==== Page

「親は人生のしまい方を見せてくれるお手本」【柴田理恵さんが遠距離介護を語る】

――ところで、ご両親は役者の仕事について、どんなふうにご覧になっていましたか。

父は7年前に亡くなりましたが、94歳の母は、今もテレビで私を見るたびに、「理恵だ、理恵だ」と大喜びしています。

最初の頃は、渋い顔をしていましたが、それでも富山からわざわざ舞台を見に来てくれました。

父は「さっぱり分からん」と言ってましたが、母はゲラゲラ笑ってましたね(笑)。

ただ、両親が私をきちんと認めてくれたのは、テレビに出るようになってからです。

中でも大きかったのが、やっぱりNHK。

1994年の「週刊こどもニュース」が最初なので、だいぶ時間がかかりました。

NHKといえば、2023年は大河ドラマ「どうする家康」にも出演させていただきました。

徳川家康の前にたびたび現れる団子売りのお婆さんの役ですが、家康が若い頃から晩年まで、ずっと団子を売っている面白い役でした。

脚本家の古沢(こさわ)良太さんも「この人いったい、いくつなんでしょう?」と笑ってましたね(笑)。

実は両親は元々、私に安定した生活を望み、富山で学校の先生になることを願っていたんです。

でも、私が「東京で芝居をやりたい」と言ったとき、「自分の人生なんだから、好きにしろ」と許してくれました。

========
==== Information shown

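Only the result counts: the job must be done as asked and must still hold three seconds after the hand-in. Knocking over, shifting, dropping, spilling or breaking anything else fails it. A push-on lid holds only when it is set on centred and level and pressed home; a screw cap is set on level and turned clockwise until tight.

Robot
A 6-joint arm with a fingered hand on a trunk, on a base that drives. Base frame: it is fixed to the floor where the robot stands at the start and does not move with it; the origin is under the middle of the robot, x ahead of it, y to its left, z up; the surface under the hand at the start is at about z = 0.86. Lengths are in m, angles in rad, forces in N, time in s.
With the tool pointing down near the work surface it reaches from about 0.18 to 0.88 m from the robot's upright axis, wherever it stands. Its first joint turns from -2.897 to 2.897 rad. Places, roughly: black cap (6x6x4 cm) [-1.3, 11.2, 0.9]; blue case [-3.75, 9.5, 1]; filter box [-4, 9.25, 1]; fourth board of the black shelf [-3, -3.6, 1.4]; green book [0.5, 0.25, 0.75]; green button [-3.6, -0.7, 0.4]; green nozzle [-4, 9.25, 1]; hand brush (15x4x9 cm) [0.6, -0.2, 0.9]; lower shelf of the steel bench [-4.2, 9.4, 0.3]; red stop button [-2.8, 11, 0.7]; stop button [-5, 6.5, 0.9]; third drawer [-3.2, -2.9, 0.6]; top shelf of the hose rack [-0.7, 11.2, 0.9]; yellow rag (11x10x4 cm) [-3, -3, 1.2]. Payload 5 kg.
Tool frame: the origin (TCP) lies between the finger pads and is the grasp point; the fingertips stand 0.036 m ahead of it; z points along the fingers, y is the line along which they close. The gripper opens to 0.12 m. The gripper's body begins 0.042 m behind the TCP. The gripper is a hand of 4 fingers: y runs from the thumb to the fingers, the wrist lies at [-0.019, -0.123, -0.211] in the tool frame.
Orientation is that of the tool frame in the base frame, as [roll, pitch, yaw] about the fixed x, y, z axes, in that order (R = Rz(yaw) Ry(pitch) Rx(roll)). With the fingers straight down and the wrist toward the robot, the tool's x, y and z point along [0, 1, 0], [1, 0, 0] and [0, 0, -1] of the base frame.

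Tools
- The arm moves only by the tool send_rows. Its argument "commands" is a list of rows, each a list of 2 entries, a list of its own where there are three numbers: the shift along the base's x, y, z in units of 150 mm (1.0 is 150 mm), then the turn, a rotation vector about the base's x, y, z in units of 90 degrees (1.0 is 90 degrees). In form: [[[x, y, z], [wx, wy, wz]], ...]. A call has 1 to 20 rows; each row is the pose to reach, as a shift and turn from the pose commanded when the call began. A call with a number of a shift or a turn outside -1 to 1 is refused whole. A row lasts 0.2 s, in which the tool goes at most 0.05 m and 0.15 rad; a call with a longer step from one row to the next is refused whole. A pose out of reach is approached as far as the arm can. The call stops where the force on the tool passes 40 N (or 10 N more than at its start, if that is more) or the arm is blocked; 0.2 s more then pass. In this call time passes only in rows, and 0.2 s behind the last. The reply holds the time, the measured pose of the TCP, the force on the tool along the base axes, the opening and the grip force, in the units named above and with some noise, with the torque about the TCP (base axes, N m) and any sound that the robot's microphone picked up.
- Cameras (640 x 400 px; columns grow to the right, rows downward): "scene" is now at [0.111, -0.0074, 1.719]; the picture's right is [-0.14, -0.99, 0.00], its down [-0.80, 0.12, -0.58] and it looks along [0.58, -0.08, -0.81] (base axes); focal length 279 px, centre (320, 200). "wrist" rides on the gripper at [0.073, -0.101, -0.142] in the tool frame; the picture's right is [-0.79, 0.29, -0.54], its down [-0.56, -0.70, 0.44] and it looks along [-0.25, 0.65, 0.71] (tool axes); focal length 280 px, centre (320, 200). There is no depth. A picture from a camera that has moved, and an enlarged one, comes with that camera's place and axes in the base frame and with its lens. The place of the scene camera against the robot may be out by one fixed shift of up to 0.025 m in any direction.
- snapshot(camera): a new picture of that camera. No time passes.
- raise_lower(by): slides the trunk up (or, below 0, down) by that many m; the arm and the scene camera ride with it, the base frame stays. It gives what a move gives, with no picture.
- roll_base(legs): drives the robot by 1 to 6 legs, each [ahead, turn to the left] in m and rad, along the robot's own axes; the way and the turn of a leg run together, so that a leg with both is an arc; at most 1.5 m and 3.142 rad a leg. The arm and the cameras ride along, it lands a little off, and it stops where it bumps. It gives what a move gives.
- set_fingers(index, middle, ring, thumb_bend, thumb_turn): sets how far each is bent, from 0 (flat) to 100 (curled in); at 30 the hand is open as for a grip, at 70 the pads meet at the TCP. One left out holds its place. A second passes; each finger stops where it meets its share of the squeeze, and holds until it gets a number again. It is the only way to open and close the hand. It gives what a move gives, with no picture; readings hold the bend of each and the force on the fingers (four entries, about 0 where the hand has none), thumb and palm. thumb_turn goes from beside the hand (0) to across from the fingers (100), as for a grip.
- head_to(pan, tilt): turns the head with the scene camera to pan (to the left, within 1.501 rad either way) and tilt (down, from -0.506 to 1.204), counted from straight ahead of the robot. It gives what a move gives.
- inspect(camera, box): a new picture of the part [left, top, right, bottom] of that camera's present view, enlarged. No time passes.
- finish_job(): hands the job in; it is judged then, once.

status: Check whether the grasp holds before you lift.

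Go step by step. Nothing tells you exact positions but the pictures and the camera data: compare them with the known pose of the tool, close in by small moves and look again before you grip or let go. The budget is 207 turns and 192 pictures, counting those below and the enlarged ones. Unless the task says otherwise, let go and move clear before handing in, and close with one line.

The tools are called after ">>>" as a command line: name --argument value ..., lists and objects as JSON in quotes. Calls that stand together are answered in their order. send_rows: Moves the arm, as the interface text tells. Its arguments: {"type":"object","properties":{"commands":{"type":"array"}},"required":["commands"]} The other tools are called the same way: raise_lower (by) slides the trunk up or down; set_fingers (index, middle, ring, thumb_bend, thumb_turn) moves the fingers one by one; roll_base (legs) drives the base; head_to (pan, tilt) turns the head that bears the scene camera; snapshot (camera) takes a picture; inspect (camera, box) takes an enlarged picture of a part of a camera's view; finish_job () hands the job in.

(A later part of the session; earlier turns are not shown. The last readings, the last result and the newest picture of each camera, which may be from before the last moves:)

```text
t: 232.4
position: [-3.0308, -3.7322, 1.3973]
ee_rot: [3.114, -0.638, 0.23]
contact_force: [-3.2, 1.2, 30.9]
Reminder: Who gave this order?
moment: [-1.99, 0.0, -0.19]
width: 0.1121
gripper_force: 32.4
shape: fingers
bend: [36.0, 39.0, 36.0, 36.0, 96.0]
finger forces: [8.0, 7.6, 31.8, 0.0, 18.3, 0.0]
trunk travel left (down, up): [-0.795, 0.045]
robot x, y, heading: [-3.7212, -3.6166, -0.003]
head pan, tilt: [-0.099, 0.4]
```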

========

Your tasks:
• A. Retype precisely, and only, the span of lines that opens at the line containing "- snapshot(camera): a" and closes at the line containing "- raise_lower(by): slides", both inclusive.
• B. Please continue the page.

Answers to each task:
• A.
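- snapshot(camera): a new picture of that camera. No time passes.
- raise_lower(by): slides the trunk up (or, below 0, down) by that many m; the arm and the scene camera ride with it, the base frame stays. It gives what a move gives, with no picture.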

• B.
というのも、両親とも昭和一桁生まれで、旧制中学や女学校を卒業した頃、ちょうど戦争で、やりたいことができなかった世代なんです。

父は経済を学びたかったけど、当時、経済学といえばマルクス経済学。

「アカだ!」とにらまれて真っ先に戦地に送られてしまうので、やむなく理系に進んで。

その後、就職して東京で暮らした時期もありますが、長男だったため、家庭の事情で富山に帰ることになりました。

母も若い頃は、社会に出て男性と同じように活躍したかったそうなんです。

当時は女学校を出たら、家事手伝いをしながらお見合いをして、嫁いでいくのが普通。

でも、母は東京で新聞記者をしている従姉(いとこ)に憧れ、自分も東京で働きたいと。

とはいえ、そう簡単にはいかず不満を募らせていたところに、「代用教員をやらないか」という話があり、「仕事ができるなら」と先生になったんです。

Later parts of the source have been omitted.